## SELECTED PASSAGE
*****

F1と一言で言っても、時代により全然見た目が違う。
オイラが見てきた70年代以降だけでも、進化によりデザインが全然違ってきているのが凄いなと思う。
70年代のF1を代表するマシンと言えば、ウイングカー以前ならば1975年のマクラーレンM23かな。
今と違い幅広いモノコックが特徴。ツインチューブ式アルミハニカム材のモノコック故に、幅広く作ることで剛性を得ていたんだろうね。

同じく70年代代表はタイレルP34。
タイレルかティレルかは論議を呼ぶけど、この時代ならばタイレルと呼んだ方が違和感が無いかな。
前方投影面積低減を狙ったフロントタイヤの小径化→グリップ不足を補うためにフロント4輪化…という6輪車だった。
後にレギュレーション変更で4輪までと決められてしまったんで、76年77年のみ出走。

そして70年代も後半に入ると、エポックメイキングなマシンが登場し、その代表作がロータス79。
モノコックサイドにウイングを仕込んだウイングカーコンセプトを投入。
圧倒的なダウンフォースにより、コーナーの速さを見せつけ、他チームのほとんどが右にならえしてしまったほど。

そのロータス79とほぼ同時期のフェラーリ312T3。

*****

## TASK A
What is needed is an exact copy of the lines from the line containing "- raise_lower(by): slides" to the line containing "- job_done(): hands", both lines included, and nothing else. The answer is a Markdown table with a number under Order and the line under Words; leave empty lines out.

*****

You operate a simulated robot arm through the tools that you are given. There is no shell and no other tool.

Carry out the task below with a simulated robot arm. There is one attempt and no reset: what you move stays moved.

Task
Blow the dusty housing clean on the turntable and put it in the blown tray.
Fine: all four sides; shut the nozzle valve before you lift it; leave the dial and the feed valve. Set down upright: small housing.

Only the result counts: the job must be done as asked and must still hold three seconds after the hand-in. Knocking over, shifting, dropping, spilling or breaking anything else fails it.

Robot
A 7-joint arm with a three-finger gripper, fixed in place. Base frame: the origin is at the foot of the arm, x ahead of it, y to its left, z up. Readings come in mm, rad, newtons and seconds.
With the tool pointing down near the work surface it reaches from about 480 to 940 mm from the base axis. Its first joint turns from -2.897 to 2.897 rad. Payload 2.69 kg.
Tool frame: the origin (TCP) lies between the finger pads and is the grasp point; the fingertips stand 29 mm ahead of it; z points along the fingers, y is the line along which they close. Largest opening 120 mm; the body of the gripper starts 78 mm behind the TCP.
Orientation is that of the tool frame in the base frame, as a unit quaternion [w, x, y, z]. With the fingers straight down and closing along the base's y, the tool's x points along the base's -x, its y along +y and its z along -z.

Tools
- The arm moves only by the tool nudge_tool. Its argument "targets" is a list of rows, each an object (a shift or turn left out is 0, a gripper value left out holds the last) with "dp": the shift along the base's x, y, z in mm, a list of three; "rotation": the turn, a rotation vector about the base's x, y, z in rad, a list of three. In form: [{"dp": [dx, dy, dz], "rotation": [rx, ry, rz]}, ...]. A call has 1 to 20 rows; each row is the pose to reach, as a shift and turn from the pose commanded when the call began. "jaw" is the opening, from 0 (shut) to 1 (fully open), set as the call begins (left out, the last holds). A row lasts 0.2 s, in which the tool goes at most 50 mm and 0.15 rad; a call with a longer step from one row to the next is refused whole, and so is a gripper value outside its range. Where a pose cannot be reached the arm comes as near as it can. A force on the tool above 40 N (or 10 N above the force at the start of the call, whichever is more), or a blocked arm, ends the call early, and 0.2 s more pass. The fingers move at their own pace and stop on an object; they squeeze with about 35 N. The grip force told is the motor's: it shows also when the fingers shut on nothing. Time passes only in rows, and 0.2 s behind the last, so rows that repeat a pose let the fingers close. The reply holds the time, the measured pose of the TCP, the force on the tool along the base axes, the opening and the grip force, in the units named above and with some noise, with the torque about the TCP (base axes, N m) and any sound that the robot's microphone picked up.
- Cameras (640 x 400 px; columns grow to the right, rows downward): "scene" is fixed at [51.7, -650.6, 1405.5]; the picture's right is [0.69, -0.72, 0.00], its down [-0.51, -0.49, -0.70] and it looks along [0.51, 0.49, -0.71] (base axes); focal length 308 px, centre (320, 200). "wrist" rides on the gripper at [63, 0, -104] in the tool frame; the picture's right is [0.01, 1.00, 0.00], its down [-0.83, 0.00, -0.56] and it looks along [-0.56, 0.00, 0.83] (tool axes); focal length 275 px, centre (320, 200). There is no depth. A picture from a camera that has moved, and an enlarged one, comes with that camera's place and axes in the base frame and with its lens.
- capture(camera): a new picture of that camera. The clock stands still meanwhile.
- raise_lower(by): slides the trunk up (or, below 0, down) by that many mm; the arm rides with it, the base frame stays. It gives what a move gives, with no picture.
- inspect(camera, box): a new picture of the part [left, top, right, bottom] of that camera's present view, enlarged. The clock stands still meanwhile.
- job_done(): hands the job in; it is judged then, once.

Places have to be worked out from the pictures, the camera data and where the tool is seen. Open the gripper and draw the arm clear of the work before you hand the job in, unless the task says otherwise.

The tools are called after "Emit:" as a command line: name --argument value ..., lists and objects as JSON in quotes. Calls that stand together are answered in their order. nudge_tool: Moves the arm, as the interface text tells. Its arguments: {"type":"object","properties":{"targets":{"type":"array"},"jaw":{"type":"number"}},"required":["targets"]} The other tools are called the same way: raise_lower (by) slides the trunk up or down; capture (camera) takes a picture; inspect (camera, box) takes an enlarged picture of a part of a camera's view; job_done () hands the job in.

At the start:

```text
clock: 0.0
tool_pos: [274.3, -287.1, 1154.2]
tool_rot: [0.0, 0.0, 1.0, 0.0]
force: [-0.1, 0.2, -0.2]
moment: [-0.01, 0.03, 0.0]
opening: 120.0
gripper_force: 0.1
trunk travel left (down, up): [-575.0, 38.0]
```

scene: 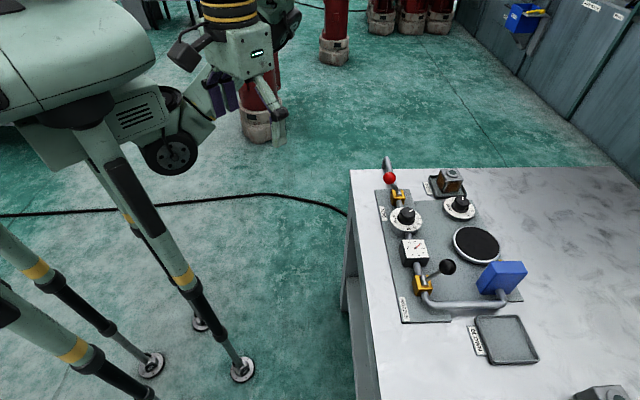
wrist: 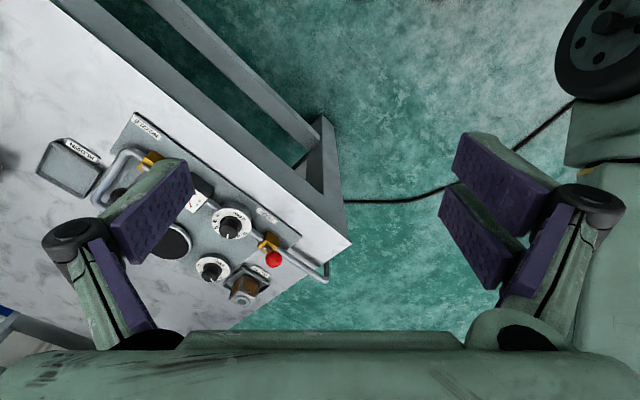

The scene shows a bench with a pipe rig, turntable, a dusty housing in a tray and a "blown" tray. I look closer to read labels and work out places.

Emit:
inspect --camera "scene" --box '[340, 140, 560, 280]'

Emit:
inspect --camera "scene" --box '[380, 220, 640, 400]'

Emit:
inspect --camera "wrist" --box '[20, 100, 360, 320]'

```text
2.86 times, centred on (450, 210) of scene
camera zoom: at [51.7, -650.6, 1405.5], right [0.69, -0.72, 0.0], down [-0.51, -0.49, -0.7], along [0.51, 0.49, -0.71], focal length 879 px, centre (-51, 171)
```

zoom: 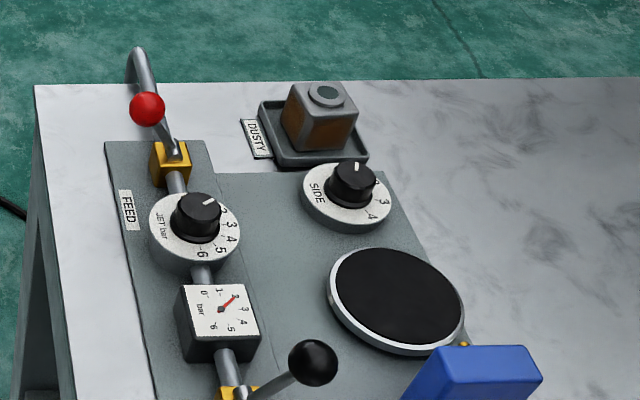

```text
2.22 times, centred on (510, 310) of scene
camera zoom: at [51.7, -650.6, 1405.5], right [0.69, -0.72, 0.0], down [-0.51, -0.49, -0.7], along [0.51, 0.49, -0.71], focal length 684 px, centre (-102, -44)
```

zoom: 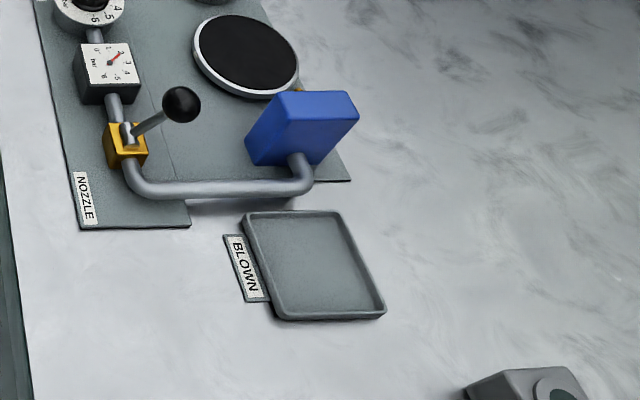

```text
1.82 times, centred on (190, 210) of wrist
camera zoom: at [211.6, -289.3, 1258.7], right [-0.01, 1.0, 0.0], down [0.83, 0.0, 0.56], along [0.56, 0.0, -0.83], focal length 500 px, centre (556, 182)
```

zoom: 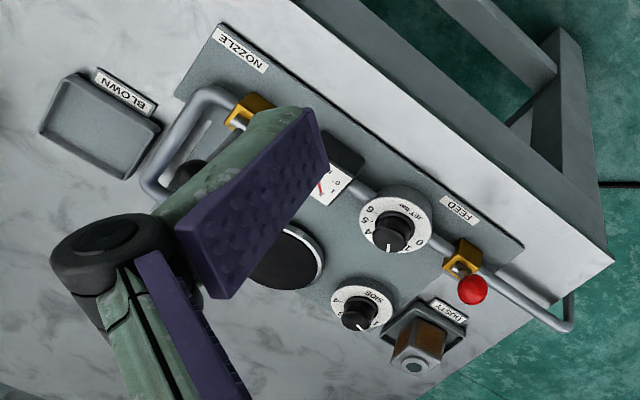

*****

## TASK B
Set down the selected passage as it stands from "同じく70年代代表はタイレルP34。" to "そのロータス79とほぼ同時期のフェラーリ312T3。", and nothing more.

## EXERCISE RESPONSE A
| Order | Words |
|---|---|
| 1 | - raise_lower(by): slides the trunk up (or, below 0, down) by that many mm; the arm rides with it, the base frame stays. It gives what a move gives, with no picture. |
| 2 | - inspect(camera, box): a new picture of the part [left, top, right, bottom] of that camera's present view, enlarged. The clock stands still meanwhile. |
| 3 | - job_done(): hands the job in; it is judged then, once. |

## EXERCISE RESPONSE B
同じく70年代代表はタイレルP34。
タイレルかティレルかは論議を呼ぶけど、この時代ならばタイレルと呼んだ方が違和感が無いかな。
前方投影面積低減を狙ったフロントタイヤの小径化→グリップ不足を補うためにフロント4輪化…という6輪車だった。
後にレギュレーション変更で4輪までと決められてしまったんで、76年77年のみ出走。

そして70年代も後半に入ると、エポックメイキングなマシンが登場し、その代表作がロータス79。
モノコックサイドにウイングを仕込んだウイングカーコンセプトを投入。
圧倒的なダウンフォースにより、コーナーの速さを見せつけ、他チームのほとんどが右にならえしてしまったほど。

そのロータス79とほぼ同時期のフェラーリ312T3。